So in October of 2012, Lucasfilm was officially sold to Disney with Kathleen Kennedy running the show in place of George Lucas who had passed the company onto her. Between Disney and Lucasfilm, a group was created to discuss and define what the canon is and should be going forward. Previously, Lucas had a pretty open invitation for people to add to the mythos and it left a sprawling and detailed universe to jump in and in fact, starting with the Expanded Universe was scary. It was daunting and convoluted at times, too.
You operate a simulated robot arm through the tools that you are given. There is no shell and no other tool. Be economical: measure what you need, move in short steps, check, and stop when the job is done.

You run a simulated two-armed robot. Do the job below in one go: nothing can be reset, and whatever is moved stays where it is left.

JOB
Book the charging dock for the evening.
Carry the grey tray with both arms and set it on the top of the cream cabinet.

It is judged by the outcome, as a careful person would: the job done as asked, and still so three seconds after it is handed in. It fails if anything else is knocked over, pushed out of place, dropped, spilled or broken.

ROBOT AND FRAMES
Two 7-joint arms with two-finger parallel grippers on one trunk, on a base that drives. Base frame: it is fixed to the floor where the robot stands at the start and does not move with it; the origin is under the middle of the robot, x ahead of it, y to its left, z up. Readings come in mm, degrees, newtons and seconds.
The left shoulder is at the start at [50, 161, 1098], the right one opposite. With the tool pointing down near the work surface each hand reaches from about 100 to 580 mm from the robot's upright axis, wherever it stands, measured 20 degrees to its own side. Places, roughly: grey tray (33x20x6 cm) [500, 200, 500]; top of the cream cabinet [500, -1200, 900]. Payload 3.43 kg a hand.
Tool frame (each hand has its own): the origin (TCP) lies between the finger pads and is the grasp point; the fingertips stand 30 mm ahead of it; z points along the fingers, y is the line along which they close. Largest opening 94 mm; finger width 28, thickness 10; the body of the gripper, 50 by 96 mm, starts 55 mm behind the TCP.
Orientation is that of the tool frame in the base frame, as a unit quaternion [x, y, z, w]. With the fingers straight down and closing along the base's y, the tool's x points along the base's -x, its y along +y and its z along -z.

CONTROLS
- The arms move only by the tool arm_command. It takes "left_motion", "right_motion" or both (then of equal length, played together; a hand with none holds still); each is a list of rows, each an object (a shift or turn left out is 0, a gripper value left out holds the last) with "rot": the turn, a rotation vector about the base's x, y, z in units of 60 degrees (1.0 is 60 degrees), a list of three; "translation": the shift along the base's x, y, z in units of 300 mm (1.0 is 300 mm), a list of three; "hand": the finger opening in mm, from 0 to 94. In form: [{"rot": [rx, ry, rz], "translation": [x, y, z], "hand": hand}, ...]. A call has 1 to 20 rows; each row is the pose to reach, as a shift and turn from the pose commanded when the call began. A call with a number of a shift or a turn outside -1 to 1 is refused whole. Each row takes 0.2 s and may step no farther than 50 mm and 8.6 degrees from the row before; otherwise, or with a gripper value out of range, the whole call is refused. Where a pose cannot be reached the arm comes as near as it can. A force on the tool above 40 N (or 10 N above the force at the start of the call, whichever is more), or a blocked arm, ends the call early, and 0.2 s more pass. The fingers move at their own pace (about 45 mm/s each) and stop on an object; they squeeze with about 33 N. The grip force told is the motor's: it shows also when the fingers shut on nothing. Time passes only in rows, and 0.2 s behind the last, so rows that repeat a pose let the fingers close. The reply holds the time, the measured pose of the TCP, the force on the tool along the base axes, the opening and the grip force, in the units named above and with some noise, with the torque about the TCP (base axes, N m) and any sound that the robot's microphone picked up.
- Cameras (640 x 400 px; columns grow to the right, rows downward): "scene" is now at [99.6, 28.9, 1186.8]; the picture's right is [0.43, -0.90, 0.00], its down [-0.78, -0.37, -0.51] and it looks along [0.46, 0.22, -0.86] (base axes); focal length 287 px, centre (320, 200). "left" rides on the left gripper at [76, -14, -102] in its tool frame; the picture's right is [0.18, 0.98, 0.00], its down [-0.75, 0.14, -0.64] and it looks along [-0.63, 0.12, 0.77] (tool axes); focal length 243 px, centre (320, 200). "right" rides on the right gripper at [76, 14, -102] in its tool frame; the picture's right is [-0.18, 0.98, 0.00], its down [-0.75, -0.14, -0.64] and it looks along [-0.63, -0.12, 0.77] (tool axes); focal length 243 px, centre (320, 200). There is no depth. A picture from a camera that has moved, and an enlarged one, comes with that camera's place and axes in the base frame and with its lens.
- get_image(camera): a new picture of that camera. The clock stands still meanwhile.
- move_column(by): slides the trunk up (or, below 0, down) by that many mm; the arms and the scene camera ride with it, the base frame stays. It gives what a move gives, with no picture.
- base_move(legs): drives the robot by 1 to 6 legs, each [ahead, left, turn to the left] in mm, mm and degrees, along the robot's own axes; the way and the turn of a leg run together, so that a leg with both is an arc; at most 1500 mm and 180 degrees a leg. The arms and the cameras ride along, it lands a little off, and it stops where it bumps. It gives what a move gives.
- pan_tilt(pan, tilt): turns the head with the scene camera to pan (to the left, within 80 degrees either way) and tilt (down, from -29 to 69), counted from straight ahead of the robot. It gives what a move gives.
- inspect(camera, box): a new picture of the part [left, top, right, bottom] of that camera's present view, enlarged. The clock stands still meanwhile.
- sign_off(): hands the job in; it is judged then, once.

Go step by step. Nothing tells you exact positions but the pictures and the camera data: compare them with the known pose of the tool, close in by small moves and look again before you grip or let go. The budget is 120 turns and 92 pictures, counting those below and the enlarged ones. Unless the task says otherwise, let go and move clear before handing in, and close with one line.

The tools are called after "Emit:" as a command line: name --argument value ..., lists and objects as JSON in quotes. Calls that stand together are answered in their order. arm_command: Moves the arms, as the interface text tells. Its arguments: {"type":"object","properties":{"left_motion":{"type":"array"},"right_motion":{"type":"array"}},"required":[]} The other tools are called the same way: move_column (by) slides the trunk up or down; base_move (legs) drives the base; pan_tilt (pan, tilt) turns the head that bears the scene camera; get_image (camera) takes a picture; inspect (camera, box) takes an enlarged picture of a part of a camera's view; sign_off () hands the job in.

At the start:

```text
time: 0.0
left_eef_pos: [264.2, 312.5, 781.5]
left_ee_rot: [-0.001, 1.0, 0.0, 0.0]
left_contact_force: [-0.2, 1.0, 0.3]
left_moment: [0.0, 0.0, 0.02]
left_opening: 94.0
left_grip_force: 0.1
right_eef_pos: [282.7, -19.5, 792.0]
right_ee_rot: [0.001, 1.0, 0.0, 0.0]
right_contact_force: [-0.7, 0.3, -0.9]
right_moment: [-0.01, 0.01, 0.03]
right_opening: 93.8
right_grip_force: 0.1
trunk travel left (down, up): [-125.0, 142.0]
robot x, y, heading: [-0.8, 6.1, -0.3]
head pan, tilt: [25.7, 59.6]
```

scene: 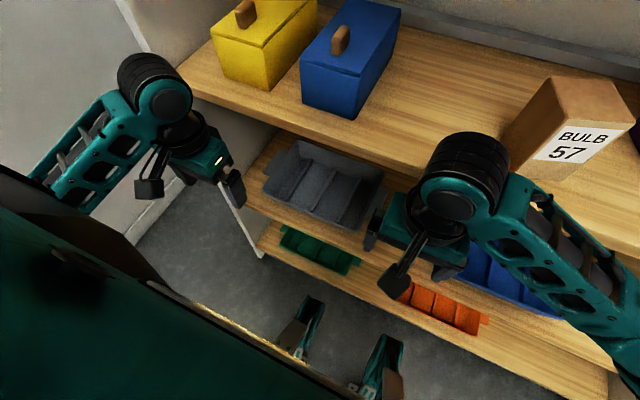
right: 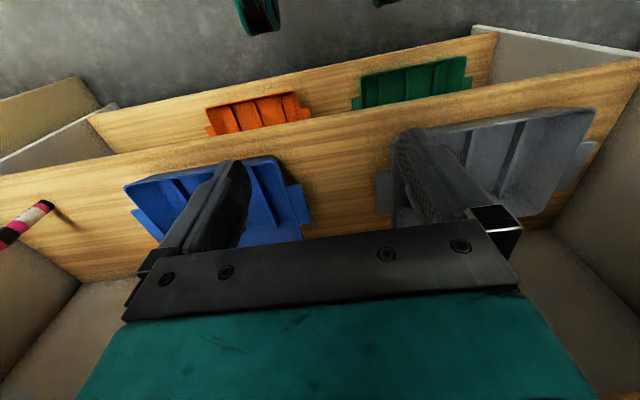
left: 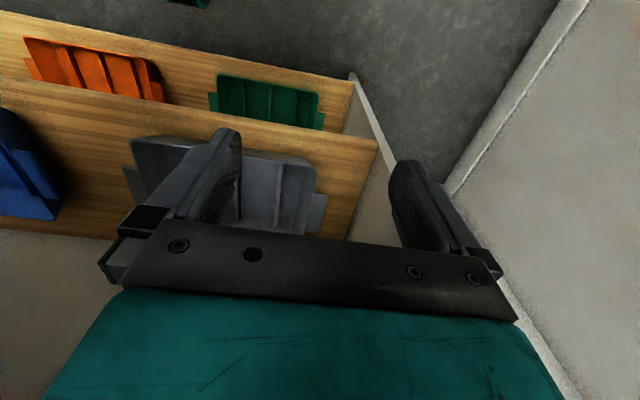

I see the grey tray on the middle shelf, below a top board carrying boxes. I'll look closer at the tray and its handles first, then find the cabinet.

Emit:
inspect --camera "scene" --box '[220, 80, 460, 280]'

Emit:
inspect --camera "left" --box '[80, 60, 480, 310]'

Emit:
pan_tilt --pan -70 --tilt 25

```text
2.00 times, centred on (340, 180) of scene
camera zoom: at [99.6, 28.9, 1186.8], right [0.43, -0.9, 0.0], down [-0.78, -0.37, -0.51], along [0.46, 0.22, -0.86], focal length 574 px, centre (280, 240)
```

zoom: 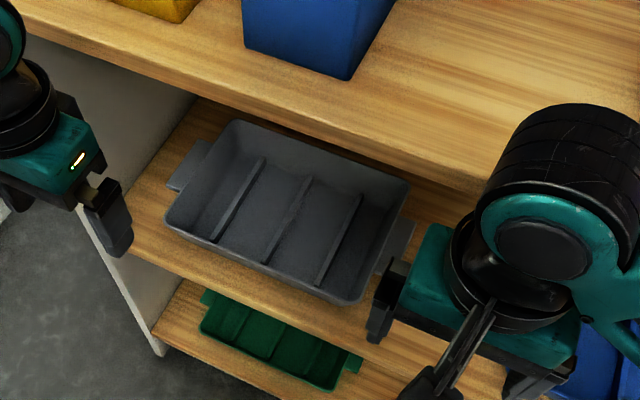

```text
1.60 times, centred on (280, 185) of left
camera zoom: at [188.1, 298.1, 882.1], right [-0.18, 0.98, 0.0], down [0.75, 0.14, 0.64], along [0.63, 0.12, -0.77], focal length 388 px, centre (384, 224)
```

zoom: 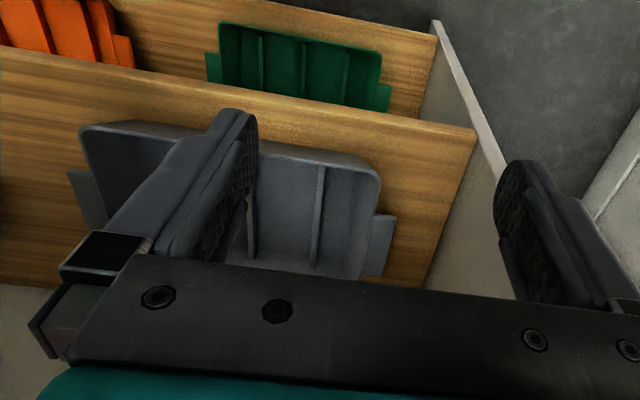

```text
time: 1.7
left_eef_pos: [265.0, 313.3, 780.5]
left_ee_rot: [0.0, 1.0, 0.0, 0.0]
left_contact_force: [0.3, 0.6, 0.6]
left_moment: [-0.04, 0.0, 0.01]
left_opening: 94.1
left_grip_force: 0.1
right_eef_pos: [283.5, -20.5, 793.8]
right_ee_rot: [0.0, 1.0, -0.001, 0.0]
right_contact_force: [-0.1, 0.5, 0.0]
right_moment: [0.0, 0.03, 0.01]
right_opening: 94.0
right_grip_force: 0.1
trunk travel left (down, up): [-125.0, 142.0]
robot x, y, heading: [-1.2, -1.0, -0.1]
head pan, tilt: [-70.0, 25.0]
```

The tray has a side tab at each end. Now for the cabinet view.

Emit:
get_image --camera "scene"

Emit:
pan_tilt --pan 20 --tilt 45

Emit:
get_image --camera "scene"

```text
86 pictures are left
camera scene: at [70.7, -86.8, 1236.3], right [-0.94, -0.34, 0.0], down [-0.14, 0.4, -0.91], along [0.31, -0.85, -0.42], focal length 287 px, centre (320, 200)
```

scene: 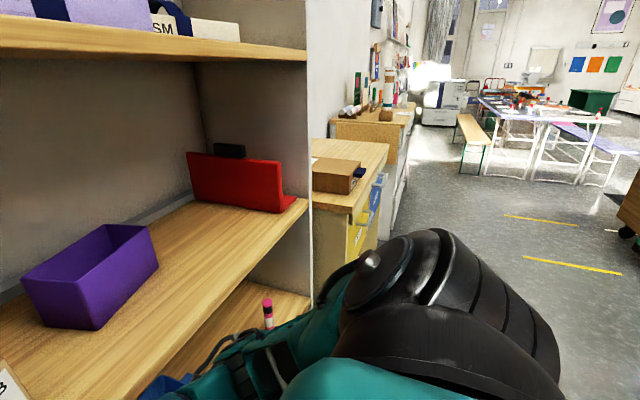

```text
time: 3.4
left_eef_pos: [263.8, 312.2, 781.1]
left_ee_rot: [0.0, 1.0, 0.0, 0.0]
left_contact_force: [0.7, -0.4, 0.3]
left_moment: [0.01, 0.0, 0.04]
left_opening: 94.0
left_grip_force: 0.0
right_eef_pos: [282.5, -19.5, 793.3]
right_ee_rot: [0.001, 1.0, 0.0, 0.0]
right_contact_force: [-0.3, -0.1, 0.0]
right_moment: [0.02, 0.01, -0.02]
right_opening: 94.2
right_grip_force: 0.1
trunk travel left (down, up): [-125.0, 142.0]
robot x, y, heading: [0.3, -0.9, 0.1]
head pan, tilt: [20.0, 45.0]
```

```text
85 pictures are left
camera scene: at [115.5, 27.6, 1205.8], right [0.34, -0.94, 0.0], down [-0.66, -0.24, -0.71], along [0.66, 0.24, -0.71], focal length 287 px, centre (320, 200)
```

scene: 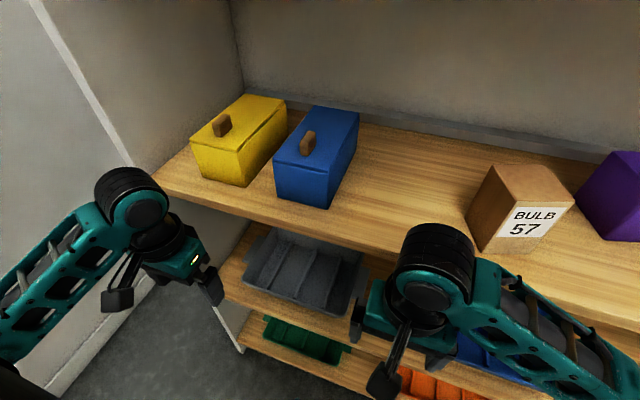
There were even the occasional plot hole created by so many hands in the bucket.

After 18 months of deliberating and decisions, Lucasfilm wiped the slate clean, eliminating all the Expanded Universe (now termed Legends) and establishing a simpler canon that can be controlled by a committee that would construct continuity based on the plans of the company and the franchise.

So, here is the breakdown of Canon:

1. The live-action feature films are canon.

                –The Phantom Menace

                –Attack of the Clones

                –Revenge of the Sith

                –A New Hope

                –The Empire Strikes Back

                –Return of the Jedi

                –The Force Awakens

2. The Clone Wars movie and television series, including all six seasons, as well as the Rebels television series, are canon.

3. All books, comics, and expanded media released after April 25, 2014 are considered canon unless (in the case of video games) they conflict with the films or higher level canon, which likely won’t happen too often.

So why all the hubbub about Canon? What’s the big deal? Well, it shapes the way this series is heading…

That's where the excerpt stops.